Friday, November 21, 2008

This Week in Bank Failures

It was banks vs. autos this week as a few members of Congress wanted to divert $25 billion from the Wall Street bailout fund to the Big Three automakers. That’s in addition to the $25 billion Congress gave the U.S. auto industry less than two months ago. Really, the money was meant for GM, which says it may go broke before the year is over. The administration objected that money being held to keep the banking system from collapsing shouldn’t be spent on just anything. It was a confusing picture in Washington as no one could come up with a convincing scenario by which the government could subsidize a company just because it was being clobbered by its competition. As soon as the GM team got on their private jet to fly back to Detroit, GMAC applied for bank holding company status.

All eyes were on Citi this week as the banking giant unveiled plans to cut its staff to 300,000 workers, 20 percent less than at its peak of two tears ago. The cuts would seem to be nearly enough to keep Citi solvent, yet Wall Street seemed to respond by considering for the first time the prospect of Citi’s failure. It did not help that two more Citi hedge funds failed during the week. Citi’s stock price ended the week below $4, half the level of a week ago and the lowest since 1994. Last night Citi executives told one newspaper they were seriously considering selling off large parts of the company while telling another newspaper that nothing of the kind was on the table.

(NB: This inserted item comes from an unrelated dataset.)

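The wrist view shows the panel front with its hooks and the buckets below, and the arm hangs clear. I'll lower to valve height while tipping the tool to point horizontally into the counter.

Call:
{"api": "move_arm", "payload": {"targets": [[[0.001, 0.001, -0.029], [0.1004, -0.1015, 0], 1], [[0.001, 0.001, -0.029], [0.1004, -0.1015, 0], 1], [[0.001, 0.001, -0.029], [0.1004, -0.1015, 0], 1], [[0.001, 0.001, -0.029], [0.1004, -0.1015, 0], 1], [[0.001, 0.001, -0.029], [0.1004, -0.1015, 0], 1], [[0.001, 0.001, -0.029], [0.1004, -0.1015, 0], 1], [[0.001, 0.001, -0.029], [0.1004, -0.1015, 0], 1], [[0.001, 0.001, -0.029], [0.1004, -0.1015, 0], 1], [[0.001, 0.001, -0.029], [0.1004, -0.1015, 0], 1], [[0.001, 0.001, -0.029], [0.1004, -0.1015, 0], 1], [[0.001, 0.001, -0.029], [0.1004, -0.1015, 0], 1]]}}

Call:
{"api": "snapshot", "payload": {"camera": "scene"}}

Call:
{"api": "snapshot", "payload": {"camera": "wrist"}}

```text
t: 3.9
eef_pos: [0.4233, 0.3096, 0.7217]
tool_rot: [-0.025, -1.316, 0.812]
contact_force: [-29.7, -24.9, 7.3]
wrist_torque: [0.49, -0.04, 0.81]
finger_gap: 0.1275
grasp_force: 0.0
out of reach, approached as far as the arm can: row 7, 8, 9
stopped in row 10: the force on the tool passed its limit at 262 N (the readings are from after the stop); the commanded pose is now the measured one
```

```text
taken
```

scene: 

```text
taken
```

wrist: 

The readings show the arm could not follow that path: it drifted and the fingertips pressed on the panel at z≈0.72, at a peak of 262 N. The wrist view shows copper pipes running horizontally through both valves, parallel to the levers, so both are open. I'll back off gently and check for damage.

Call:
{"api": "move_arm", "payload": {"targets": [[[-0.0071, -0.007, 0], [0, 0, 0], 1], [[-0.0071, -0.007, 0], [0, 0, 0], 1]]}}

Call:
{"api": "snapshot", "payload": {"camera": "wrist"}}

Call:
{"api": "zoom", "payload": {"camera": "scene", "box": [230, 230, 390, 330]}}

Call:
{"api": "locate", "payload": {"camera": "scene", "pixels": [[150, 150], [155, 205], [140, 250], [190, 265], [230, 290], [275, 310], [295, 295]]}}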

Other banks announced mass layoffs this week, or were rumored to be planning them. Most were in the United States, but there were others in every part of the world.

Three banks failed tonight, one in Georgia and two in southern California.

In Georgia, The Community Bank had four branches in Loganville, Georgia, and three other small towns east of Atlanta. All deposits from the four branches have been transferred to Bank of Essex of Tappahannock, Virginia.

Like the two other banks that failed recently in Georgia, The Community Bank suffered from the real estate market in Georgia, which began to decline two years before the rest of the country. The Community Bank had $409 million in construction loans and only about $100 million in other loans. Bank of Essex is a smaller bank, a community bank with 13 offices across Virginia.

The two California banks that failed tonight were considerably larger. Downey Savings and Loan of Newport Beach had $9.7 billion in deposits, and PFF Bank of Pomona had $2.4 billion in deposits. Both banks are being acquired relatively intact by U.S. Bank, one of the largest banks in the country with offices in 27 states. Both banks are relatively old. Downey was founded in 1957 and was one of the first banks to emphasize placing branches in shopping centers. PFF was said to be the oldest bank in Southern California. It was founded in 1892, when the region was dominated by citrus groves.

Downey’s problems were linked to option ARMs, a kind of home mortgage that allows borrowers to decide the size of each monthly payment. PFF’s problems stemmed from real estate development loans. California’s real estate market has fallen the most of any area in the country.

This is the first time this year the FDIC has closed three unrelated banks on the same day. Part of the reason, I have to imagine, is that the FDIC is hoping not to be closing any banks a week from now during a holiday weekend.